2

Hartshorne asserts in 8.9.1 that $\mathcal I$, the kernel of the diagonal morphism $X \to X \times_Y X$, has a natural $\mathcal O_{\Delta X}$-module structure.

My problem is that $\mathcal I$ is an ideal sheaf on the whole ${X \times_Y X}$, whereas $\mathcal O_{\Delta X}$ is the restriction of the sheaf $\mathcal O_{X \times_Y X}$ to $\Delta X$. So there are only two possibilities: Either we restrict $\mathcal I$ to $\Delta X$, where it is zero, or we extend $\mathcal O_{\Delta X}$ to $\mathcal O_{X \times_Y X}$ by zeros.
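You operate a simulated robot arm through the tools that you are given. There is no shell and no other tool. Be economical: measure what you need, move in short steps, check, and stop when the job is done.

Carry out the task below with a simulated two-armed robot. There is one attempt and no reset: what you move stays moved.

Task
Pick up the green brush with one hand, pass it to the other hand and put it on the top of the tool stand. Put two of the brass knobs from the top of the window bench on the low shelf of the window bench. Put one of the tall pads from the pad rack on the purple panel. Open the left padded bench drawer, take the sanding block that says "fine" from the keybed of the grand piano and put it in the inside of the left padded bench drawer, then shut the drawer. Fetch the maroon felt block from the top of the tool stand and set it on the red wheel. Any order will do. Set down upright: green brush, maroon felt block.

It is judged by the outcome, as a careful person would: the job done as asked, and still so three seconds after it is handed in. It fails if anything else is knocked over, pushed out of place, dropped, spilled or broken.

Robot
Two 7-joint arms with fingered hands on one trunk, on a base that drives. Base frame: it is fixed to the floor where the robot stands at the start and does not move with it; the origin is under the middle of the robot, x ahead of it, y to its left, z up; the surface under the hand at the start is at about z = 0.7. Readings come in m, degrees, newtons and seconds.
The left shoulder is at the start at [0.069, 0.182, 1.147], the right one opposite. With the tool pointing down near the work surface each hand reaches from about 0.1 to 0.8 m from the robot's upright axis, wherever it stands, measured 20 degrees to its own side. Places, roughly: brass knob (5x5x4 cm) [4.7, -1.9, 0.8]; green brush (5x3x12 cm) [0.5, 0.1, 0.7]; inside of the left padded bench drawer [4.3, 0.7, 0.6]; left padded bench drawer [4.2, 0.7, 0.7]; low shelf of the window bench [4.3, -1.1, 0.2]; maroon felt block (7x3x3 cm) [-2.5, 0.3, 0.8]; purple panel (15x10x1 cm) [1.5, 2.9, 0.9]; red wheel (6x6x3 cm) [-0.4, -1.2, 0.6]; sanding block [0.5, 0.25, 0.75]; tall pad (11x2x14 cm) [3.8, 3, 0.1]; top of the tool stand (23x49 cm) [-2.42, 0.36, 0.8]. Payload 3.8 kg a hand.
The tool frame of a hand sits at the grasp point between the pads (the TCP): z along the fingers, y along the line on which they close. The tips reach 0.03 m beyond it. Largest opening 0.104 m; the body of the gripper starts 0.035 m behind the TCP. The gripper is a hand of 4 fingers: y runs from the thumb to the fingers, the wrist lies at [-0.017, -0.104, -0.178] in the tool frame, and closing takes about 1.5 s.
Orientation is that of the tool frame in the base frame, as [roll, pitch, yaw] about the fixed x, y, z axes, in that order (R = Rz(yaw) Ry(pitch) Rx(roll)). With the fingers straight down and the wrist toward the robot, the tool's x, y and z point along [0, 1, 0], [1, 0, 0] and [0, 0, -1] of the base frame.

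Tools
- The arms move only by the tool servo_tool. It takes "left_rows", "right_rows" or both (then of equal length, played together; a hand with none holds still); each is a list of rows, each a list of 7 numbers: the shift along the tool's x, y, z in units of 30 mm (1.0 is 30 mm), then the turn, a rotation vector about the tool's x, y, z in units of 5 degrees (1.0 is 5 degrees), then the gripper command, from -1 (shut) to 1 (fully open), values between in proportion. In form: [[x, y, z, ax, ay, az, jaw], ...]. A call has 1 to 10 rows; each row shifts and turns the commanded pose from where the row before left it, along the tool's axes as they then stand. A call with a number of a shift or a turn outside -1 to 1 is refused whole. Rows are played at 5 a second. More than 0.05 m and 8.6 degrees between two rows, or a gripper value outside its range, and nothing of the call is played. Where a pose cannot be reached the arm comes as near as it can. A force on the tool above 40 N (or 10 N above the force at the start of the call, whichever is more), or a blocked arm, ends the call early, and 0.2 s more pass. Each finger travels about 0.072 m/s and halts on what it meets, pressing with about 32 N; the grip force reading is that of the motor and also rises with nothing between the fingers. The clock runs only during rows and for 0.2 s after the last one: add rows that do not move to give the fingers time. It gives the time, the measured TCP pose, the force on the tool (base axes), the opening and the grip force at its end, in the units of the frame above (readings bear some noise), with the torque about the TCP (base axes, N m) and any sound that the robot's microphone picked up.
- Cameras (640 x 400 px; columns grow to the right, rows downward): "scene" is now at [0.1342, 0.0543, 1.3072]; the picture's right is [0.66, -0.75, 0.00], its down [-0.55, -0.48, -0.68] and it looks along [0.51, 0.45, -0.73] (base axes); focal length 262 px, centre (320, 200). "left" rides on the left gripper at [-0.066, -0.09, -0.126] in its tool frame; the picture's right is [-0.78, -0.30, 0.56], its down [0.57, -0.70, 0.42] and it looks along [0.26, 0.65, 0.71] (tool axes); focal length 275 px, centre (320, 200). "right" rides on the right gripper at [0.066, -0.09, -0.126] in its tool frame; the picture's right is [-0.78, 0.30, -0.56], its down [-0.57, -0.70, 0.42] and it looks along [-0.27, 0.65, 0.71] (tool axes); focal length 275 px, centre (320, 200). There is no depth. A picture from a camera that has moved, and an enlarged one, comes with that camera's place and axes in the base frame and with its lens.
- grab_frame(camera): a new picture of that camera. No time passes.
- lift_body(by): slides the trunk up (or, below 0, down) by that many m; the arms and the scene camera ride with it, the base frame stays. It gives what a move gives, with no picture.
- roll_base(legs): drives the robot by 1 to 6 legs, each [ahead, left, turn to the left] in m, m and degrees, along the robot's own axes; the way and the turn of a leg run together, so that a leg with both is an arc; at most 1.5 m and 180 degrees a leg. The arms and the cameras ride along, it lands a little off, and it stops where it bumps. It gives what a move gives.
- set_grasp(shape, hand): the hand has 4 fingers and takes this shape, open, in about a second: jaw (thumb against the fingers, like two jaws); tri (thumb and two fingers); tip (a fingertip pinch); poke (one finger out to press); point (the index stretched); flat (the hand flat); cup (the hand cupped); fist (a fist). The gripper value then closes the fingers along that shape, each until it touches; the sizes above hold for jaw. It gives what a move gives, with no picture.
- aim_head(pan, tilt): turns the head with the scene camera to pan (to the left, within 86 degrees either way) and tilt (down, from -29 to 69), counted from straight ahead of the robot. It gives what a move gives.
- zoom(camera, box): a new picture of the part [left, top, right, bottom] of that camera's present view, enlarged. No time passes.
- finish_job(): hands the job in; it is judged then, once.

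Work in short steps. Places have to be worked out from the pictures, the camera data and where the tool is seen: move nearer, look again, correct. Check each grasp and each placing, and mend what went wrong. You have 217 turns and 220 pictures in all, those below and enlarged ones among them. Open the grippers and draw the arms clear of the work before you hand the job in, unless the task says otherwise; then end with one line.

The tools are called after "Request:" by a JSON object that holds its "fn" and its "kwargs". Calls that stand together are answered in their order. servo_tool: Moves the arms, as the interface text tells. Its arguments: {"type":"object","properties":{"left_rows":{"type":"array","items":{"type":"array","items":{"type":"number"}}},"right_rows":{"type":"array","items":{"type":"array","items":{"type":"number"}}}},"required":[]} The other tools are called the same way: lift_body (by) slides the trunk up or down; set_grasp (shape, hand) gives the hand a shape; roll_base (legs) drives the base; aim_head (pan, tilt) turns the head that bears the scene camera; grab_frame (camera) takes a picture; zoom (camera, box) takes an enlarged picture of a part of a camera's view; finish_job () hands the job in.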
In either way we have a trivial action, which I highly doubt to be the natural $\mathcal O_{\Delta X}$-module structure mentioned by Hartshorne.

Rodrigo
  • 7,646
  • See my answer here: http://math.stackexchange.com/questions/229986/induced-module-structure-of-the-sheaf-of-ideals-with-application-to-the-sheaf-of/231008#231008 – Keenan Kidwell Jun 17 '13 at 11:50

1 Answers1

2

The point is that the discussion is about $\mathcal{I} / \mathcal{I}^{2}$. The module structure comes from the right factor in the isomorphism

$\mathcal{I} / \mathcal{I} ^{2} \simeq \mathcal{I} \otimes _{\mathcal{O}_{X}} \mathcal{O} _{X} / \mathcal{I} \simeq \mathcal{I} \otimes _{\mathcal{O}_{X}} \mathcal{O} _{\Delta(X)}$,

since $\mathcal{O} _{\Delta(X)} \simeq \mathcal{O} _{X} / \mathcal{I}$.

(Notice I have ignored the subtle fact that $\Delta(X) \subseteq X$ is possibly a non-closed subscheme in the non-separated case, because it seems it is not the source of your confusion.)